▸ TASK TO COMPLETE:
Take the page text and repeat only what runs from "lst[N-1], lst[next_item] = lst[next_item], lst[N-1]" through "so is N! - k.".

╭─ PAGE TEXT

O(N) implementation This is based on Eyal Schneider's mapping Zn! -> P(n)

def get_permutation(k, lst):
    N = len(lst)
    while N:
        next_item = k/f(N-1)
        lst[N-1], lst[next_item] = lst[next_item], lst[N-1]
        k = k - next_item*f(N-1)
        N = N-1
    return lst

It reduces his O(N^2) algorithm by integrating the conversion step with finding the permutation. It essentially has the same form as Fisher-Yates but replaces a call to random with the next step of the mapping. If the mapping is in fact a bijection (which I'm working to prove) then this is a better algorithm than Fisher-Yates because it only calls out to pseudo random number generator once and so will be more efficient. Note also that this returns the action of permutation (N! - k) rather than permutation k but that's of little consequence because if k is uniform on [0, N!], then so is N! - k.

╰─
╭─ DATA BLOCK

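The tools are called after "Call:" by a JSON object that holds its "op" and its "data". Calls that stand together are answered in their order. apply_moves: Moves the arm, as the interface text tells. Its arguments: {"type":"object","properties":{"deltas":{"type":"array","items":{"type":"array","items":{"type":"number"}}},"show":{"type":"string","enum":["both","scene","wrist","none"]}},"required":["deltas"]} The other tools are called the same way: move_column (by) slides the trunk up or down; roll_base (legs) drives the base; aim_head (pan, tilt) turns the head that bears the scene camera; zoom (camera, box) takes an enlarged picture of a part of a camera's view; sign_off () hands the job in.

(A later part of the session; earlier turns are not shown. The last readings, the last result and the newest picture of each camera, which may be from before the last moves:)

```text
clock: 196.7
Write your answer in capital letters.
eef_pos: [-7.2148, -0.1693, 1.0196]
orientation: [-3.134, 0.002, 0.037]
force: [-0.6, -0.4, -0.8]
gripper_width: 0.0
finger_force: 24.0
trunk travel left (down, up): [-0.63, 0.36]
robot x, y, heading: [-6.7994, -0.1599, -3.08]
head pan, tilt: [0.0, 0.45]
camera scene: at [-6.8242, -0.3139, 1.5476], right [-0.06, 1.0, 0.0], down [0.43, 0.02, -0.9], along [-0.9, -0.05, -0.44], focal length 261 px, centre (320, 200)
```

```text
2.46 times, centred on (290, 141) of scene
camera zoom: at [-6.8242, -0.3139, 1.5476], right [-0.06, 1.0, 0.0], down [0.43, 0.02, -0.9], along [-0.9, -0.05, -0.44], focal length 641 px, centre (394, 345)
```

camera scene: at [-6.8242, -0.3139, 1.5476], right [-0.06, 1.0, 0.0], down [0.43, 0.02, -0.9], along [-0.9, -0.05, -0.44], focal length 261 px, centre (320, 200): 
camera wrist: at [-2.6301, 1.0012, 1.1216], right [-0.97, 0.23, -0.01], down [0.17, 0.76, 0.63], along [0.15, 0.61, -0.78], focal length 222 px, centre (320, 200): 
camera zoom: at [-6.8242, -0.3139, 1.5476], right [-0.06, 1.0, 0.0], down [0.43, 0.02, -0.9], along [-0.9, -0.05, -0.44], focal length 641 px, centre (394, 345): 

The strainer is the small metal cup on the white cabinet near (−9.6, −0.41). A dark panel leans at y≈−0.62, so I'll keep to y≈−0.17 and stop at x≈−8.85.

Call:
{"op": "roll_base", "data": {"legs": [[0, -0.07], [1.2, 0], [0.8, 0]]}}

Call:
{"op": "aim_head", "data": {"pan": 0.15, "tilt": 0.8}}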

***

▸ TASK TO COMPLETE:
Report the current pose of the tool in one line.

╰─

▸ TASK RESPONSE:
lst[N-1], lst[next_item] = lst[next_item], lst[N-1]
        k = k - next_item*f(N-1)
        N = N-1
    return lst

It reduces his O(N^2) algorithm by integrating the conversion step with finding the permutation. It essentially has the same form as Fisher-Yates but replaces a call to random with the next step of the mapping. If the mapping is in fact a bijection (which I'm working to prove) then this is a better algorithm than Fisher-Yates because it only calls out to pseudo random number generator once and so will be more efficient. Note also that this returns the action of permutation (N! - k) rather than permutation k but that's of little consequence because if k is uniform on [0, N!], then so is N! - k.